To effectively monitor and prevent these scams, it is crucial to recognise the following detailed risk indicators:

  • Value: Transactions often involve small amounts that are usually perceived as low-risk by victims, making them less likely to raise immediate alarms.
  • Volume: A high frequency of transactions complicates tracking and analysis, as the sheer number of transactions can overwhelm standard monitoring systems.
  • Velocity: The rapid succession of payments, coupled with potential chargebacks or cancellations, creates a chaotic financial trail that is difficult to follow.
  • Channels: Scammers predominantly use digital payment platforms, online banking, and occasionally cryptocurrencies to maintain anonymity and complicate tracing.
  • Anonymity: There is often a mismatch between beneficiary details and the purported employer, signalling a red flag for transactions.
  • Recurrence: Victims are frequently solicited for multiple payments under various pretexts, each justified as necessary for job commencement or continuation.
  • High-risk Geos: Payments are directed to accounts in high-risk jurisdictions or to those that are otherwise unrelated or suspicious, lacking any logical connection to the job or employer.
  • Geographical Inconsistencies: The involved countries often have no direct connection to the alleged job or employer, exploiting the complexities of international law and jurisdictional boundaries.

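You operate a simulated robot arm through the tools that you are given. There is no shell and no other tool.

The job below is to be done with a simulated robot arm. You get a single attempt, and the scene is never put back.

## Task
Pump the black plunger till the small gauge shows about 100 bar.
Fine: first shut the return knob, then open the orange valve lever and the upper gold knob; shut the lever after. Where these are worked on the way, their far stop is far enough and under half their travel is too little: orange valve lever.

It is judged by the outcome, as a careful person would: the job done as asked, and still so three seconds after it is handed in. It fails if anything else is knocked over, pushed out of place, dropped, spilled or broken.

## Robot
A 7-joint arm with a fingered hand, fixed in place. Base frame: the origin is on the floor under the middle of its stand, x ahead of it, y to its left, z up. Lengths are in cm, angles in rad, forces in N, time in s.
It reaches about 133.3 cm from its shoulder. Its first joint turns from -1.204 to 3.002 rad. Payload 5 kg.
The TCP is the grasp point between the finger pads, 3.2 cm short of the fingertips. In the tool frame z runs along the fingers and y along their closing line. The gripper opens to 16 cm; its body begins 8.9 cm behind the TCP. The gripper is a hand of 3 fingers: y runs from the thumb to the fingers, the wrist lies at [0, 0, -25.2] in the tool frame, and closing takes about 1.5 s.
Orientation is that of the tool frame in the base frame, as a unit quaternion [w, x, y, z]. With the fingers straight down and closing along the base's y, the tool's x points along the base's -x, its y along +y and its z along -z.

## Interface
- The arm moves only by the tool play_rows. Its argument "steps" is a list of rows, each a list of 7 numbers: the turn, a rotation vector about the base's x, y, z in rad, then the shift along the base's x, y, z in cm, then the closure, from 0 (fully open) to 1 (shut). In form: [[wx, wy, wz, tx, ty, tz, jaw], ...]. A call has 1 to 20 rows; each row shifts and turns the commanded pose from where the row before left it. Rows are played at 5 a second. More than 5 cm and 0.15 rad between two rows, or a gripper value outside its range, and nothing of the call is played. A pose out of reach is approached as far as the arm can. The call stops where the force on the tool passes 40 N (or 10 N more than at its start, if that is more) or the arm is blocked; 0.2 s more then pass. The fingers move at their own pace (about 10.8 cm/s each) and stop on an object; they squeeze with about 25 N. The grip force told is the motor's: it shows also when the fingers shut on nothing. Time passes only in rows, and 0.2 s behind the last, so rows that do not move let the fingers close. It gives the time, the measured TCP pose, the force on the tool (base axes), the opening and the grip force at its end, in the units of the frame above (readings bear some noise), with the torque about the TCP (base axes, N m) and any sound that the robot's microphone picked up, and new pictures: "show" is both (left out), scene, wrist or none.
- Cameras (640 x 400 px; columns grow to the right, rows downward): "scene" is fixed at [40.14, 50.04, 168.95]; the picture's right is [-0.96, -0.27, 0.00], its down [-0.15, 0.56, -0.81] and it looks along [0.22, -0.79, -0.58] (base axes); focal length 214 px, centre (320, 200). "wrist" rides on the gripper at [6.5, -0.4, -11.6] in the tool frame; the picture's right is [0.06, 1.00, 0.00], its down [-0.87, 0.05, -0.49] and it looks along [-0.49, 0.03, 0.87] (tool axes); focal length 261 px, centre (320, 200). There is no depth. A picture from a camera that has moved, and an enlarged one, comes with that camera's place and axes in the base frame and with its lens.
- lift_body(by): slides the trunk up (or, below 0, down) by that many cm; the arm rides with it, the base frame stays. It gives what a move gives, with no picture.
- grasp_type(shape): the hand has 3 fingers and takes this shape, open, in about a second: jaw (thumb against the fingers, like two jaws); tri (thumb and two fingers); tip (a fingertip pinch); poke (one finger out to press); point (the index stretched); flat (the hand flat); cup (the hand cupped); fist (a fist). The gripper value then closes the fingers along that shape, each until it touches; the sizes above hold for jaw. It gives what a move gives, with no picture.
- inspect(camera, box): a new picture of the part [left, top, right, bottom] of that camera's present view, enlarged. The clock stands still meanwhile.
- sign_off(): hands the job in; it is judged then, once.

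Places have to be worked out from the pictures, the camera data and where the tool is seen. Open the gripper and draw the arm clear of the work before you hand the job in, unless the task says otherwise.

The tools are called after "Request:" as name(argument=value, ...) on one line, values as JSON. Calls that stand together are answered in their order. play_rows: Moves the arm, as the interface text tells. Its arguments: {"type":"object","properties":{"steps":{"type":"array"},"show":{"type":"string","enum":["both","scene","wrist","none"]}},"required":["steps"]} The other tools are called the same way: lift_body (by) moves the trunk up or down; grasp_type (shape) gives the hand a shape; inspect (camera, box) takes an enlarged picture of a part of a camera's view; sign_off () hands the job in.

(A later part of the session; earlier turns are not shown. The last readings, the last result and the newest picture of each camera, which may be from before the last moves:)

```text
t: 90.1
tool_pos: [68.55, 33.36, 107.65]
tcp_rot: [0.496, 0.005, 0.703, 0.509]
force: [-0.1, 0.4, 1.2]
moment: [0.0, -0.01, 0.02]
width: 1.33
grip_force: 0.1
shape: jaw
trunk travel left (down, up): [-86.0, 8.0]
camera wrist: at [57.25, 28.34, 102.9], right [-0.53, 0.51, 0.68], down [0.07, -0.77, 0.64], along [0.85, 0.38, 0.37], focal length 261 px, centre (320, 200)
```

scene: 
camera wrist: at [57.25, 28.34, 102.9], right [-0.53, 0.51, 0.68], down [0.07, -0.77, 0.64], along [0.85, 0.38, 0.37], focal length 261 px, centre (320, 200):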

Harnessing Collective Efforts for Enhanced Security

The fight against transnational fraud is not a battle that can be won in isolation. It requires the concerted efforts of financial institutions, regulatory bodies, law enforcement, and the public. By adopting the typology provided by the AFC Ecosystem and vigilantly monitoring the detailed risk indicators, we can forge a path towards a more secure and resilient financial environment. This collective approach is our best defense against the sophisticated and ever-evolving landscape of global fraud.